I would like to say that, in general, a successful district educates the entire student and the entire student body. If, in one of the Board's strategic questions, we as a district strive to educate critical thinkers, we must accept that that means allowing students to take risk, to make mistakes, and to learn lessons not only in the classroom, but also outside the classroom. Rather than stifle that urge, we should support it.

We need to support our students in extra-curricular activities including student council and self governance, in clubs, in sports, and in the performing arts. Education is not just learning the ABCs in the classroom.  It is not just your gpa or what classes you take. It is inclusive of after school activities.  We need to encourage our students to reach for their next level. We must let them challenge themselves. Sometimes that means taking risks ourselves.

Finally, at the risk of embarrassing you Tim, knowing what a terrific student you are, knowing of your dedication and fortitude on the football field, knowing you are a committed volunteer firefighter in Town, knowing you are student council President, and knowing that you are a good friend to so many, I sleep well at night comforted that future generations and future leaders like you will soon takeover.


Tim Bloom, Student Council President, Letter to HGHS Administration:

To the Horace Greeley High School Administration,
I was very disappointed to hear yesterday that the Greeley Games event that I proposed is not going to happen. Quite frankly, I'm not at all surprised, as this seems to be par for the course these days. It has gotten to the point where every single member of the Student Council is disenchanted with the way the administration is trying to dismantle the very things that had made Greeley great for so long. We have lost our motivation to try to engage the students, generate enthusiasm and a sense of community and make being a Greeley student more than capitulating to the arbitrary decisions of the administration. Why bother working on proposals and trying to innovate when we know the administration is going to say no? 
It’s funny that we are all so frustrated with our elected officials in Washington, yet the same thing is happening right here. Each time a new idea comes to the floor, we're getting filibustered, then left to take the blame for not taking action. It's really sad to see how significantly Greeley has declined over the past four years, from the exercise in political correctness gone mad re: the funball team name debacle to the arbitrary and ridiculous hoops that need to be jumped through to bring in a speaker, to the fact that a group was told they can’t sell hot chocolate in the morning for charity because it’s “too dangerous.” I don't feel as if I'm doing even half the job I ran for as President and the reason for that is the administration.
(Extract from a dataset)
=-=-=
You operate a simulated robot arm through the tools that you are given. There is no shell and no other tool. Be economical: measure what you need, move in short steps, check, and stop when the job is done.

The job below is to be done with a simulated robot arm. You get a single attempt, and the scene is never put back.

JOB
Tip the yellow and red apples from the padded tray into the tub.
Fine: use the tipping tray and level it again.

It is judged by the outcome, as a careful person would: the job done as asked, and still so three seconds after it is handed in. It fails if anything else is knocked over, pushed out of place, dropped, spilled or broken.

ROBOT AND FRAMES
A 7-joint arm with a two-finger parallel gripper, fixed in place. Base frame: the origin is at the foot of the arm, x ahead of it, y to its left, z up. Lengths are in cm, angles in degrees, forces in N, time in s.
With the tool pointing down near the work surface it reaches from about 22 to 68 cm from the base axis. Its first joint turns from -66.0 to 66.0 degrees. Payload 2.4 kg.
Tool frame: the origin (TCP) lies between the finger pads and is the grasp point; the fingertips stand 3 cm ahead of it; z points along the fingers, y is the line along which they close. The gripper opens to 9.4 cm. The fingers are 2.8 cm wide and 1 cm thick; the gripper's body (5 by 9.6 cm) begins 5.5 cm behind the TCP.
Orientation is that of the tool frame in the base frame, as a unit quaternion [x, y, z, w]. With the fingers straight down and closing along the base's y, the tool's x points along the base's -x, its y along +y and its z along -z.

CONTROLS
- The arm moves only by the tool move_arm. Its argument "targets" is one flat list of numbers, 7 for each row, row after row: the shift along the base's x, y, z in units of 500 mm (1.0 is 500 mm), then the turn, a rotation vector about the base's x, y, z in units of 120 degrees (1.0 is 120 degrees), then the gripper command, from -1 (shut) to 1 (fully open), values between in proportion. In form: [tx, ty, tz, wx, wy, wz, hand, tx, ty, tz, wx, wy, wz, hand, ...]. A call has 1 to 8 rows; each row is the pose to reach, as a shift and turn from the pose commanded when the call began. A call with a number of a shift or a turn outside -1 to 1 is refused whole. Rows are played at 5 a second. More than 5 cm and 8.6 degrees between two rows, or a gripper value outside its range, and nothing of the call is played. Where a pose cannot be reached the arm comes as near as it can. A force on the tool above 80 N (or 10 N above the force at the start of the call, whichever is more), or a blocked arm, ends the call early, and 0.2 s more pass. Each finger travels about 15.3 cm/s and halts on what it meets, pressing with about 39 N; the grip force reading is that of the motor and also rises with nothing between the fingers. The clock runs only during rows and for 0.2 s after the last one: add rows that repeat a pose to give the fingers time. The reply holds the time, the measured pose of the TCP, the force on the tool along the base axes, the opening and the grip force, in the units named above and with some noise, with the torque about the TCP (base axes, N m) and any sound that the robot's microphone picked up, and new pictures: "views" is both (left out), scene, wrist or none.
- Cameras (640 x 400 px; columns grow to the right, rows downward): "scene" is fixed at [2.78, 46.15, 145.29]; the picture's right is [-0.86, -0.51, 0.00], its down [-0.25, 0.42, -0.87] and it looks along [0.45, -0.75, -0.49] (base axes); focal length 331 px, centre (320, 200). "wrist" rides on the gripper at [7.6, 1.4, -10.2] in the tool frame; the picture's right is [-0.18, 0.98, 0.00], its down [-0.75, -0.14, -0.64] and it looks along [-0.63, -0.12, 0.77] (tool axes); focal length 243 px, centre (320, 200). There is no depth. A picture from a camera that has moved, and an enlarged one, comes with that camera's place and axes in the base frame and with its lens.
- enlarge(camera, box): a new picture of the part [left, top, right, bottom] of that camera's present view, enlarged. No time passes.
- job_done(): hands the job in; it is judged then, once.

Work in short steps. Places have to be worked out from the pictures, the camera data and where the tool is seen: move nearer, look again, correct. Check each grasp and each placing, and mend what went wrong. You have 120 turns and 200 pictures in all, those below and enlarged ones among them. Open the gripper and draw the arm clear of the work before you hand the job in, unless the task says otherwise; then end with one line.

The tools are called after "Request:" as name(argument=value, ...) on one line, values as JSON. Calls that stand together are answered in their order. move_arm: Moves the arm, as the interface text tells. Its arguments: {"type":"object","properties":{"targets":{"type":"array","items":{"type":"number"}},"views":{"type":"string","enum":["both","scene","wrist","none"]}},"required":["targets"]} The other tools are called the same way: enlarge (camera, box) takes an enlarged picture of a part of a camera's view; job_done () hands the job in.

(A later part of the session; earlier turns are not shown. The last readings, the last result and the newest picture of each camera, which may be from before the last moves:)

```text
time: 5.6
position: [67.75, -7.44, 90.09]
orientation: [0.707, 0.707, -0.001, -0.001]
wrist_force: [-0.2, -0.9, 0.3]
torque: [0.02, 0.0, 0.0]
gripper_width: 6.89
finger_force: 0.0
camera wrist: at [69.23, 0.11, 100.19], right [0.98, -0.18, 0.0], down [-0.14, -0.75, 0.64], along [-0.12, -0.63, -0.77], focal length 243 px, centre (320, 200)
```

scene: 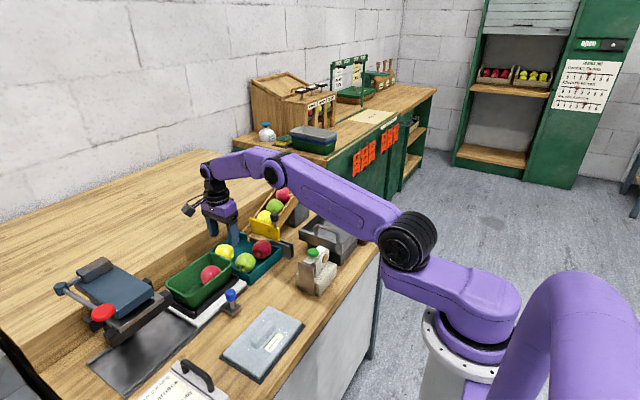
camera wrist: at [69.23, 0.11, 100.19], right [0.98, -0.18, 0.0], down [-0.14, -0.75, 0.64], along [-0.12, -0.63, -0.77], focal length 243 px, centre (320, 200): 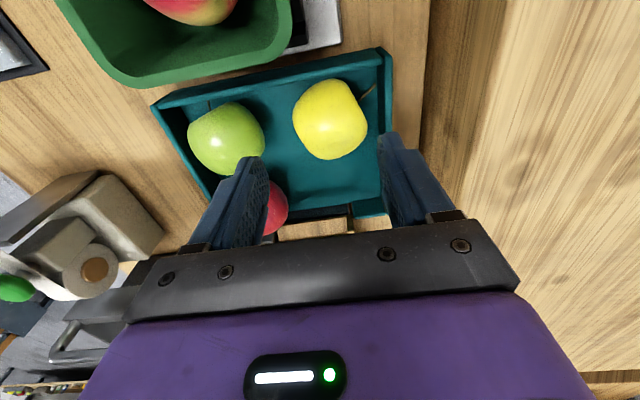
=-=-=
Know that for us high school is more than just getting into college. It’s supposed to be an experience that matures us not just intellectually, but also in other ways. How can we do that when the only thing we are assured of is the academic aspects and those aren't so great anymore either? This school has become so resistant to positive new ideas that students actually care about and so concerned with the possibility of political incorrectness that nothing even has a chance. For example, how do we know that the event I proposed would have an attendance problem if it’s never happened before?
When I sat down with Mr. Rhodes and Mr. Corsilia in the beginning of the school year, I saw the potential to reignite at least some of the fire that I know Greeley used to have. I now know how wrong I was in thinking that. I know that interest in participating in Student Council is in rapid decline and I wouldn't be surprised if next year's group has trouble filling all of the positions, another sign that the administration is failing to provide a meaningful high school experience. People simply don’t want to deal with working hard and formulating new ideas only to be shot down. You are denying leadership opportunities to the next generation of leaders by rendering those who do want to lead utterly ineffective. It has become simply not worth my time either to think of fun creative ways to bring the school community together when I know that there is no chance of any of our ideas actually coming to fruition. I'm tired of being asked, "When are we going to have a school wide event?" or "When is something fun going to happen?" and not having an answer. From this day forward, I am going to tell anyone who asks that the administration won't let it happen. I don't want the students who elected me to think I don't care and haven't been trying mightily to bring this school back to its former greatness.
  I am deeply disappointed in the administration for not recognizing that the Greeley we all love is slipping away because they are afraid of innovation and trying something new. The other members of the Student Council feel the same way and share my disappointment in your decisions. I've spoken to many former Greeley students recently, some who graduated last year, some who graduated ten years ago, and some who were Student Council members themselves, and they are amazed that the Greeley they knew and loved bears no resemblance to the one I am graduating from in just a few months. This school has gone from a place of which I was proud to be President to a place that I can't wait to leave.  If it is your long-term plan to oversee a community of grade-obsessed, one dimensional, disinterested students then continue to do what you are doing. If you want a vibrant, engaged community of students who participate in their education more fully, then you need to reexamine how you interact with us. Less police state and PC paranoia and more positivity would help. Just today, I heard of two new issues that are all of the sudden problems in the eyes of the administration. I’ve been told that the beloved Greeley A Capella groups have to meet with you because the fact that they rehearse off the school campus is a problem. Why? Why do they have to change how they operate if they are successful as they are now? Isn’t this discouraging the independence that you encourage us to develop throughout high school? And now you want to change the traditional trip to Jones Beach for seniors? You have already dismantled quite a few senior traditions. Can you leave just one alone?
I feel compelled to write this as the elected representative of the student body, a position that I will continue to take very seriously until my term is up. I will continue to plan the events that are already on the calendar and I will continue to fulfill my responsibility of addressing the school at the coming assemblies and ultimately graduation, but I promise nothing more. The next time you need someone to represent Greeley, whether it be to a group of students from another country or one new student who will be joining this so-called community next year, find someone else. I don’t feel as if I can lend my time to your causes, if mine are not taken seriously. To summarize, we’ve all had enough of the arbitrary decisions. The Theatre Company just put on a play about sex (and a very good one might I add) without being questioned, and yet a song for the a capella concert was questioned because it included the word bullet and referenced guns. Can you explain that inconsistency? I can't. I wish you an uneventful rest of the school year.